Surgeons Keep Man Alive 48 Hours Without Lungs
A 33-year-old man survived two days without lungs thanks to a groundbreaking artificial system that kept his heart pumping until a transplant could save his life. The Chicago medical team's innovation could help thousands of patients facing deadly lung infections.
When a Missouri man's lungs literally began to liquefy from an untreatable infection, surgeons faced an impossible choice: remove both lungs and risk instant death, or let the infection spread through his entire body.
They chose a third option nobody had successfully tried before.
In spring 2023, the 33-year-old patient arrived at Northwestern Memorial Hospital in Chicago with flu-related lung failure that quickly spiraled into severe pneumonia and sepsis. His heart stopped, requiring CPR to bring him back.
Dr. Ankit Bharat, chief of thoracic surgery at Northwestern Medicine, explained the dire situation. "He had developed an infection of his lungs that just could not be treated with any antibiotics because it was resistant to everything," he said. "That infection caused his lungs to liquify and then continued to progress to the rest of his body."
The team faced a dangerous problem. Lungs act as shock absorbers for the right side of the heart, and removing them typically causes the heart to fail instantly. Without blood flowing from the lungs to the left heart, chambers can collapse or form deadly clots.
While the patient remained on life support, the medical team designed something never successfully used before: a total artificial lung system that could handle oxygen exchange and maintain blood flow to keep the heart pumping normally.

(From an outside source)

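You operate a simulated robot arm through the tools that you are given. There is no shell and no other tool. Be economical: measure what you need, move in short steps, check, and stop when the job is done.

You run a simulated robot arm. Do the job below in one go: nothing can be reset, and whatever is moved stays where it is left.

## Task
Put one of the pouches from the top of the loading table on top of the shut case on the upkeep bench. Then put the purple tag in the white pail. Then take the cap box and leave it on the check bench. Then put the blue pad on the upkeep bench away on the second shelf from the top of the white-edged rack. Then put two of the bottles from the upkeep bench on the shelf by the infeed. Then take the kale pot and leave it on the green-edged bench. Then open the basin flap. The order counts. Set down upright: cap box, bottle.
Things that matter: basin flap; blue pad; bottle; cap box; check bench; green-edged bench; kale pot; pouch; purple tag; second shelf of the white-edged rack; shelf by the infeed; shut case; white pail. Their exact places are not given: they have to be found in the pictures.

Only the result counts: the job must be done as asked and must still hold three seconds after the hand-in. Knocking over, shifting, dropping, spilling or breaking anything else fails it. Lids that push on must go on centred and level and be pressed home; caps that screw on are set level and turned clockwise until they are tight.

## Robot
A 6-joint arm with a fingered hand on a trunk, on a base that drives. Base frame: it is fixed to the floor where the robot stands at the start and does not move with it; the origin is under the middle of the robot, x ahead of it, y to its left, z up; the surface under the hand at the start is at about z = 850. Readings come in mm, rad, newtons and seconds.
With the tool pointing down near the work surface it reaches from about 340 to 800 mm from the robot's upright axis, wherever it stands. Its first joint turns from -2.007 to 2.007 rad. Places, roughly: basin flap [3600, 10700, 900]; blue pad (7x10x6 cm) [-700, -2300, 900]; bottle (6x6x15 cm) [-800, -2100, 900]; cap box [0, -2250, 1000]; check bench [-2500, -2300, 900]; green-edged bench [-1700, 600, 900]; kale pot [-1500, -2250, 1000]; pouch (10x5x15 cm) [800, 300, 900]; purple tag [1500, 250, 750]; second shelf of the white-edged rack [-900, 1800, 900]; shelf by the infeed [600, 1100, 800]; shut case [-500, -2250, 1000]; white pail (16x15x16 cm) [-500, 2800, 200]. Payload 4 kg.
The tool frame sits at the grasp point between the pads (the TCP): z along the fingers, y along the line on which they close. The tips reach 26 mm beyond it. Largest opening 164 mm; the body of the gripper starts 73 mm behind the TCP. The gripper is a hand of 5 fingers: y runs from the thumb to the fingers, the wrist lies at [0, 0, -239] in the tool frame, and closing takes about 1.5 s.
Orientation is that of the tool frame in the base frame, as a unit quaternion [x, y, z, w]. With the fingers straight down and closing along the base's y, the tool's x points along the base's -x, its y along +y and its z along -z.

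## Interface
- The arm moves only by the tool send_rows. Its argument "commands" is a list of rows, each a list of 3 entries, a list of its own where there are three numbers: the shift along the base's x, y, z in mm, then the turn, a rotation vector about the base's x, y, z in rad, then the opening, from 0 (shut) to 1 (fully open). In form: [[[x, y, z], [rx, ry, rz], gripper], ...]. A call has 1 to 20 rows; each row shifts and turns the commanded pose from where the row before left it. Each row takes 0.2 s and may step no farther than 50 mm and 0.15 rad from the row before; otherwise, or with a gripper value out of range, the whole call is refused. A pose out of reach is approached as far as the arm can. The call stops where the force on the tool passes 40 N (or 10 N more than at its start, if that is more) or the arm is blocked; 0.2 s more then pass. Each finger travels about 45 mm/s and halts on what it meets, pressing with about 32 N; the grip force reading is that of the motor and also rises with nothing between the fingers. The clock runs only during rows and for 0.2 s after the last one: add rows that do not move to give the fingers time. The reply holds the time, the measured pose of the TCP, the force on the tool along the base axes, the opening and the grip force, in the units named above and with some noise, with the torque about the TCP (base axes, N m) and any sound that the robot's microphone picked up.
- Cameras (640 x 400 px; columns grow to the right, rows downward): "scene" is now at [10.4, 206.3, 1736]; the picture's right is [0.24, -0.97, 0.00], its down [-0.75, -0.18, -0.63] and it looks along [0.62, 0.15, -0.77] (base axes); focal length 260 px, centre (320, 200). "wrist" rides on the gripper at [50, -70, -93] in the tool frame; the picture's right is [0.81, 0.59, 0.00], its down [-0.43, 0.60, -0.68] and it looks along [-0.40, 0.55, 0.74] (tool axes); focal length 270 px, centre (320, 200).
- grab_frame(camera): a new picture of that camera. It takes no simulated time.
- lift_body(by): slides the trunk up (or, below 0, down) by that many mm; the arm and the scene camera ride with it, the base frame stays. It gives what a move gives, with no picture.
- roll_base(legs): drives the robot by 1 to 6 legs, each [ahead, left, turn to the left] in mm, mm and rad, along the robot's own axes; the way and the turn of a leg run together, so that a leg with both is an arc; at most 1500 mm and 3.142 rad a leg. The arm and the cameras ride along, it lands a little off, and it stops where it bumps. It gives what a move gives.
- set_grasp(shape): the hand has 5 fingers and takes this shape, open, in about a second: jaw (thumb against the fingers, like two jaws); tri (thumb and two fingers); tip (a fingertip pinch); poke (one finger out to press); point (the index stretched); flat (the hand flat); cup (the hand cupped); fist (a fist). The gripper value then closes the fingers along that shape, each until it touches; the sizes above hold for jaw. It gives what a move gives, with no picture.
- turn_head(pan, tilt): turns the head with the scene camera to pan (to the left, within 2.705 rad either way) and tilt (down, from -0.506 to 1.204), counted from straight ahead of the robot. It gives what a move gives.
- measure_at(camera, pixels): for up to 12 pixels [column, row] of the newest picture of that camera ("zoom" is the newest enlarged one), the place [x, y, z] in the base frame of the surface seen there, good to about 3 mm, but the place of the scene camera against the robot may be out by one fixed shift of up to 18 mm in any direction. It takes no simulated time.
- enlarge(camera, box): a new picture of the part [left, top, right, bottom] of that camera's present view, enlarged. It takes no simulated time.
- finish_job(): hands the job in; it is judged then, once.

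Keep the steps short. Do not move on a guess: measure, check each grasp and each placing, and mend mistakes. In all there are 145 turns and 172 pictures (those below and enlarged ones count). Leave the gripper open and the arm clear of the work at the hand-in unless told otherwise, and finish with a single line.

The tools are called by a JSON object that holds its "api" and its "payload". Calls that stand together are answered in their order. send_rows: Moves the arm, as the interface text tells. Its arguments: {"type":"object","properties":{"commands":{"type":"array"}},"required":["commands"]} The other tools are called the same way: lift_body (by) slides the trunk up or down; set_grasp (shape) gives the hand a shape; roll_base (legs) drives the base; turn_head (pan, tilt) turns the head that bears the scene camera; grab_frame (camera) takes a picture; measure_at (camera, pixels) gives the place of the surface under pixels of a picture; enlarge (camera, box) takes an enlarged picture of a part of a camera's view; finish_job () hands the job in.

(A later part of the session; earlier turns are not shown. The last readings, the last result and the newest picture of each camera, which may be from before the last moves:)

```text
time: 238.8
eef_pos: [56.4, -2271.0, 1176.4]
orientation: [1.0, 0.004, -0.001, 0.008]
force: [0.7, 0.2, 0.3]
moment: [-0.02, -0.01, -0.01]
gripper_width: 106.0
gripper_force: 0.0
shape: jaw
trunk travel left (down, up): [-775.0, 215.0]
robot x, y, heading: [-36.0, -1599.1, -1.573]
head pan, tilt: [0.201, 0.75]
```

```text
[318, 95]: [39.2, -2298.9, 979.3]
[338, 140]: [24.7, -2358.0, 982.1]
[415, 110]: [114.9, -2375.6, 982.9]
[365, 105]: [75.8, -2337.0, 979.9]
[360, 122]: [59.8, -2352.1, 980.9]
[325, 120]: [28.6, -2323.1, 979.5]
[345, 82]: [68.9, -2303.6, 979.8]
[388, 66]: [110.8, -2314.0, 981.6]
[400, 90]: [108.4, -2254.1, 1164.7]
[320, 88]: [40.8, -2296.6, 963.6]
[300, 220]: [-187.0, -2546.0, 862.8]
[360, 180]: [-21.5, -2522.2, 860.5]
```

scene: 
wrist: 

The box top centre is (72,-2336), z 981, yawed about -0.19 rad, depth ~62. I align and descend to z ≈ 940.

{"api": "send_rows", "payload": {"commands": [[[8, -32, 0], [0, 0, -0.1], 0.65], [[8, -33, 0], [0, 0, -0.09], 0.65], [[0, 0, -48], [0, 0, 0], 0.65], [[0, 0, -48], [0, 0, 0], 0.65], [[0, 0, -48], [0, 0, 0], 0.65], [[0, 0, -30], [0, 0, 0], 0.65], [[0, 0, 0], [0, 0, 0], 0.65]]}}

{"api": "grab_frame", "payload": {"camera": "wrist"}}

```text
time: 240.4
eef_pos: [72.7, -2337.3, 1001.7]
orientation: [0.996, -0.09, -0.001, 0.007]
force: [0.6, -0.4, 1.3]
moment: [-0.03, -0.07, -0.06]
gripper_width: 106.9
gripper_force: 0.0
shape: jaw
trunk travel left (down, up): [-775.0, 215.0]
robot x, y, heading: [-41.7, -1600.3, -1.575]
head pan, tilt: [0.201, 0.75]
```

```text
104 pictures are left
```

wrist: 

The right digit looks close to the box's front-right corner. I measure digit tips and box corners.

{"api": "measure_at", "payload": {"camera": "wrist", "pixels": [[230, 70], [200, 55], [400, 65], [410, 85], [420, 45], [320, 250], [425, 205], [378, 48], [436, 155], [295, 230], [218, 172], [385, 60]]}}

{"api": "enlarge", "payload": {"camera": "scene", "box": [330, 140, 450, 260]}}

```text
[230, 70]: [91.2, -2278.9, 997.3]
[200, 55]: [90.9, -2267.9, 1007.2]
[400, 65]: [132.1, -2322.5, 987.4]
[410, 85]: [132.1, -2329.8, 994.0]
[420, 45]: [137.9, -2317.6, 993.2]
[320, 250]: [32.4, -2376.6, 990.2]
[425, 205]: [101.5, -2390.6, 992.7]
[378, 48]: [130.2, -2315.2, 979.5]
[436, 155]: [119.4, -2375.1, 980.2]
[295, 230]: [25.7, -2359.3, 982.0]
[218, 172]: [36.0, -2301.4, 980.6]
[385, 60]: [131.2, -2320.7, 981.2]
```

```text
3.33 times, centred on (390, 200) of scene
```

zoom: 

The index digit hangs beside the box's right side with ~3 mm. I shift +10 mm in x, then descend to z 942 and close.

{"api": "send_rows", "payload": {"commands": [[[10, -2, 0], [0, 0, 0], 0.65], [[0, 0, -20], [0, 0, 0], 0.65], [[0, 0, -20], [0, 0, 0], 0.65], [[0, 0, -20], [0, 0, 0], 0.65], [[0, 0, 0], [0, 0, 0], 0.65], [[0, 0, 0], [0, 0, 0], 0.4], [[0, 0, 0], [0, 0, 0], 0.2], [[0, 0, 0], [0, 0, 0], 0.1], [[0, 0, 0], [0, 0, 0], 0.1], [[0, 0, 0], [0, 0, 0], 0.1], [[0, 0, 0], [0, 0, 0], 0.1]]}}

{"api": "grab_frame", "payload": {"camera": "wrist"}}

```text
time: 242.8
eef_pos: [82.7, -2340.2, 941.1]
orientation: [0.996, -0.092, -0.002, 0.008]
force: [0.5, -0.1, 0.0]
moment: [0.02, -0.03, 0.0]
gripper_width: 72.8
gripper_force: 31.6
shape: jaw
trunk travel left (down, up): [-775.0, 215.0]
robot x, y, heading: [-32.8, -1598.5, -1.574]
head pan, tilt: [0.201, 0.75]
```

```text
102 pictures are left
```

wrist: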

The innovation lay in mimicking nature. "A key innovation here is that we maintained the heart's natural physiology," Bharat explained. "By using a 'flow-adaptive' design, we allowed the patient's own heart to regulate blood flow, rather than forcing it with a machine."

The gamble worked. Surgeons removed both diseased lungs, and the artificial system kept the man alive while his body began healing from the infection.
"Just one day after we took out the lungs, his body started to get better because the infection was gone," Bharat said.
After 48 hours on the artificial system, the patient was stable enough for a double-lung transplant. The procedure worked perfectly.
The Ripple Effect
Two years later, the Missouri man is back to his regular routine with excellent lung function and a fully preserved heart. But the impact reaches far beyond one patient.
The technology could transform outcomes for people with severe acute respiratory distress syndrome, necrotizing pneumonia, or septic shock. These patients currently face mortality rates exceeding 80 percent and are often denied transplants because their infections make surgery too risky.
"This technology allows us to 'clean the slate' by removing the infection, stabilizing the patient and bridging them to a successful transplant," Bharat said.
The team published their findings in the journal Med, including molecular analysis showing the extensive scarring and damage in the removed lungs. The research supports the idea that for some severe cases, transplantation may be the only viable option.
Looking ahead, researchers hope to develop durable, implantable artificial lungs that patients could live with long-term, not just as a bridge to transplant.
What started as one man's fight against a deadly infection has opened a new path to survival for thousands of others who previously had no options left.